TASK INSTRUCTIONS -
Your task is to print the material below exactly as presented.

DATA -
--

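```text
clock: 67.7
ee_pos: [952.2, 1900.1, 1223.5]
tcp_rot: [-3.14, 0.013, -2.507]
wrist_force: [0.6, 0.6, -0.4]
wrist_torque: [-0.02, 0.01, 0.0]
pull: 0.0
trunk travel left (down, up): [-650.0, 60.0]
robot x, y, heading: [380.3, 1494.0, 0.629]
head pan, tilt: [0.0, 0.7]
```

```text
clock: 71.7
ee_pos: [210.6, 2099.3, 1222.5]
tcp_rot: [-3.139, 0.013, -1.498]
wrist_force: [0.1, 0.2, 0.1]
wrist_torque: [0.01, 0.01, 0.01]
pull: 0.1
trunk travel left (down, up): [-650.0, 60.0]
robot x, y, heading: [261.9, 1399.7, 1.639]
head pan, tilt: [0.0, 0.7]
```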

--

EXERCISE ANSWER -
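```text
clock: 67.7
ee_pos: [952.2, 1900.1, 1223.5]
tcp_rot: [-3.14, 0.013, -2.507]
wrist_force: [0.6, 0.6, -0.4]
wrist_torque: [-0.02, 0.01, 0.0]
pull: 0.0
trunk travel left (down, up): [-650.0, 60.0]
robot x, y, heading: [380.3, 1494.0, 0.629]
head pan, tilt: [0.0, 0.7]
```

```text
clock: 71.7
ee_pos: [210.6, 2099.3, 1222.5]
tcp_rot: [-3.139, 0.013, -1.498]
wrist_force: [0.1, 0.2, 0.1]
wrist_torque: [0.01, 0.01, 0.01]
pull: 0.1
trunk travel left (down, up): [-650.0, 60.0]
robot x, y, heading: [261.9, 1399.7, 1.639]
head pan, tilt: [0.0, 0.7]
```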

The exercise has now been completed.